PROBLEM REQUIREMENTS: Pull out every line from the listing that has the word "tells".

--- Start DATA SEGMENT ---

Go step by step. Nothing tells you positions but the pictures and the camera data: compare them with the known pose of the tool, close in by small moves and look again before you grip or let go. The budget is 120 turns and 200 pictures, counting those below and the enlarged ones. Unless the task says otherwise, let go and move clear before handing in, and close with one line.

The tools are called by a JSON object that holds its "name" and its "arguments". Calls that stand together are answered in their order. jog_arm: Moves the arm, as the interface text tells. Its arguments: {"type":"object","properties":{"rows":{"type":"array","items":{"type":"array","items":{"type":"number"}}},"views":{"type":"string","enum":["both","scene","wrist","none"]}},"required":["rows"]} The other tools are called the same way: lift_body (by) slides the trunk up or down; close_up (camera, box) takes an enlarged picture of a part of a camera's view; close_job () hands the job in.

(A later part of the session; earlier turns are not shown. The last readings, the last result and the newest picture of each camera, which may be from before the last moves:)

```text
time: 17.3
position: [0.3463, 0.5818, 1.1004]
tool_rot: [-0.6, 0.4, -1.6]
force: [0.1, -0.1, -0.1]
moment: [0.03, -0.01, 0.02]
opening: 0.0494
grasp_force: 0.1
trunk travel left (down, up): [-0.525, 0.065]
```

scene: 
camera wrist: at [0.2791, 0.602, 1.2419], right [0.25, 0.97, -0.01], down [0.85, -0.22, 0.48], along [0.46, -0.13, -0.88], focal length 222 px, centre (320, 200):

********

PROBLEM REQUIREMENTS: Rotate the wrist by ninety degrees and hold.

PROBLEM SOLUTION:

--- End DATA SEGMENT ---

PROBLEM SOLUTION:
Go step by step. Nothing tells you positions but the pictures and the camera data: compare them with the known pose of the tool, close in by small moves and look again before you grip or let go. The budget is 120 turns and 200 pictures, counting those below and the enlarged ones. Unless the task says otherwise, let go and move clear before handing in, and close with one line.
The tools are called by a JSON object that holds its "name" and its "arguments". Calls that stand together are answered in their order. jog_arm: Moves the arm, as the interface text tells. Its arguments: {"type":"object","properties":{"rows":{"type":"array","items":{"type":"array","items":{"type":"number"}}},"views":{"type":"string","enum":["both","scene","wrist","none"]}},"required":["rows"]} The other tools are called the same way: lift_body (by) slides the trunk up or down; close_up (camera, box) takes an enlarged picture of a part of a camera's view; close_job () hands the job in.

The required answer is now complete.